Each line of the material must be returned exactly.

**Information supplied**
[Start]
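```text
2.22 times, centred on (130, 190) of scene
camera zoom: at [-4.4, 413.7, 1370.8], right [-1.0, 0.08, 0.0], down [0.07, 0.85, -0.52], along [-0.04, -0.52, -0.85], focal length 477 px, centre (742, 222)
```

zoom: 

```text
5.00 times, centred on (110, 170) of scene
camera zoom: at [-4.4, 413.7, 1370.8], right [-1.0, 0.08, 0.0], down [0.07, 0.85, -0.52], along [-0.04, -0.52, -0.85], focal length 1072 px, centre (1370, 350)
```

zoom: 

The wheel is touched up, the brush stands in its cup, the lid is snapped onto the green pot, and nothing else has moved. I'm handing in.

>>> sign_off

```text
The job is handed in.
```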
[End]
**Written answer**
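```text
2.22 times, centred on (130, 190) of scene
camera zoom: at [-4.4, 413.7, 1370.8], right [-1.0, 0.08, 0.0], down [0.07, 0.85, -0.52], along [-0.04, -0.52, -0.85], focal length 477 px, centre (742, 222)
```

zoom: 

```text
5.00 times, centred on (110, 170) of scene
camera zoom: at [-4.4, 413.7, 1370.8], right [-1.0, 0.08, 0.0], down [0.07, 0.85, -0.52], along [-0.04, -0.52, -0.85], focal length 1072 px, centre (1370, 350)
```

zoom: 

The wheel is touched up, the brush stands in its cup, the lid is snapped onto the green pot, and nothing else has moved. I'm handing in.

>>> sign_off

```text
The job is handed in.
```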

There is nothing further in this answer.